Camarades, vous rappelez-vous nos discussions après les heures de cours ? En dehors des ragots, des fous rires, des selfies, une question faisait toujours surface. On aurait dit qu’elle nous épiait. On ne pouvait se dire au revoir près du Collège Canado-Haïtien sans qu’elle ne se pointe, sans que l’un de nous ne lance :
« Pourquoi le théâtre ? »
Nous, étudiants en sciences de l’éducation, en droit, en philosophie, en relations internationales, chanteurs, amateurs de photographie ou simplement quêteurs de rêve, de soi, de tout ou de rien.
On se regardait. En silence. Un sourire forcé étirait nos lèvres. On se perdait entre mille et une explications.
Parfois, elle tombait en pleine répétition, ou bien l’on nous la posait dans un coin durant les cours d’interprétation de Michèle Lemoine.
C’est cela aussi, ce métier : on n’est jamais seul·e ; le personnage, le spectateur, toujours un autre face à soi, toujours ce dédoublement. Et on reprenait les mille et une explications qui n’étaient jamais convaincantes.
La justification de la pratique artistique se dérobe toujours aux actes rationnels. Sous son joug, tout doit être mi-raison, mi-passion.
Dehors, dans les activités culturelles, on entendait parler de nouvelles têtes. Nos yeux scintillaient. On parlait de nous, on faisait partie de ladite nouvelle génération. À cela nous incombait aussi une responsabilité : prendre la relève. Honorer les anciens, faire preuve de discipline et surtout, s’imposer.
Et le pays alors ? Et Port-au-Prince ? N’avaient-ils pas leur mot à dire ?
Port-au-Prince s’est mis à parler sans se retenir. Et depuis, chaque pas annonce de mauvaises nouvelles.
Un pas : les balles fusent de partout.
Deux pas : les gens fuient chez eux.
Encore deux autres pas et on est pris au piège, la peur au ventre, à guetter notre fuite prochaine.
Je me souviens de la fois où j’ai pris de tes nouvelles, toi, la disciplinée. Tu m’as dit que les tirs avaient pris place dans tes rêves, qu’ils étaient devenus tes rêves, que parfois tu aspirais à être leur point de chute, à être la cible pour qu’à la fin tout bruit de mort soit silence, du moins pour toi.
« Mais je ne suis pas toute seule, il y a les autres, mieux vaut fuir », m’avais-tu dit.
Faire une petite valise, n’y mettre que les pièces importantes : voilà la nouvelle pièce qu’on devait jouer. Et cette fois, en tant que fils et filles du peuple, on n’avait pas beaucoup d’efforts à faire pour intégrer nos personnages.
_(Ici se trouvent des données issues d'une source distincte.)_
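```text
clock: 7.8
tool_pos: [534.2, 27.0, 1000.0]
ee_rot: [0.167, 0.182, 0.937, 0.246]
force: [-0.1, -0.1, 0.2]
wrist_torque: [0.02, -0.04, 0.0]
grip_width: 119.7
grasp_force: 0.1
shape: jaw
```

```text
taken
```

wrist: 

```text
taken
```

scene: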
L’imaginaire était le réel.
Toi, la boule d’énergie aux rires lumineux. Quelque chose te préoccupait en dehors de la fatalité du quotidien. Mais ce quotidien est-il vraiment fatal quand il y a encore l’étreinte d’un ami, le rire d’une sœur ? L’est-il vraiment quand on peut encore aimer ?
Oui, toi, quelque chose te préoccupait : où pouvions-nous nous rencontrer pour jouer ?
Port-au-Prince avait parlé la langue d’un autre, ou des autres, armé, assoiffé de sang, et cette langue nous a privés, outre la possibilité de vivre comme il se doit, de nos espaces.
Nos espaces de représentations, de jeux, de luttes.
Combien d’entre nous avaient rêvé de monter sur la scène de la FOKAL ?
Toujours à l’affût du temps, j’ai eu l’occasion de passer quelques minutes sur ladite scène en 2018. Peut-être toi aussi, la chanteuse à la voix qui boutonne les orages pour faire naître l’aube.
Mais pour les autres ?
Comment allions-nous jouer dans des espaces inappropriés ? Cette langue comprenait-elle le sens du lieu, de l’espace pour un comédien ?
Cette langue n’a que faire de l’art.
Si ce n’est pas une revendication, si ce n’est pas un théâtre populaire, comment pouvions-nous accepter de jouer dans des espaces bruyants, à l’air libre ?
L’espace pour le comédien est son lieu culte. Là où il peut affronter ses démons, cathartiser ceux de son public.
Et comme tout ce qui se passe dans ce pays, on a tout fait comme on a pu.
Il le fallait.
Mais peu à peu, ce n’étaient pas seulement les espaces qu’on perdait, mais aussi les autres. Nos aînés partaient ou fuyaient. Et une autre question s’est imposée à nous. Plus intime. Plus cruelle :
Fallait-il rester ou partir ?
Peut-on parler d’une nouvelle génération de théâtre en Haïti ?
Dans quelle impasse l’art théâtral haïtien se trouve-t-il aujourd’hui ?
Une école de formation d’acteur a été créée. Des ateliers se multiplient. Des gens répètent dans l’ombre. Des gens écrivent dans l’ombre.
Les festivals, tant bien que mal, tiennent encore.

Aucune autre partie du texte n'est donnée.